◆ **Your instructions**
Each line that follows should be printed again exactly as it stands.

◆ **Collected data**

☆ ☆ ☆

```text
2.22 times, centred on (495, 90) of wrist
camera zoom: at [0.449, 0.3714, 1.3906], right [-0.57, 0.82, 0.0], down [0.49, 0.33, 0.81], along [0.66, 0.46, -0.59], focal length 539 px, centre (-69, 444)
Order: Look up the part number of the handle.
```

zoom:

☆ ☆ ☆

◆ **Result**
```text
2.22 times, centred on (495, 90) of wrist
camera zoom: at [0.449, 0.3714, 1.3906], right [-0.57, 0.82, 0.0], down [0.49, 0.33, 0.81], along [0.66, 0.46, -0.59], focal length 539 px, centre (-69, 444)
Order: Look up the part number of the handle.
```

zoom:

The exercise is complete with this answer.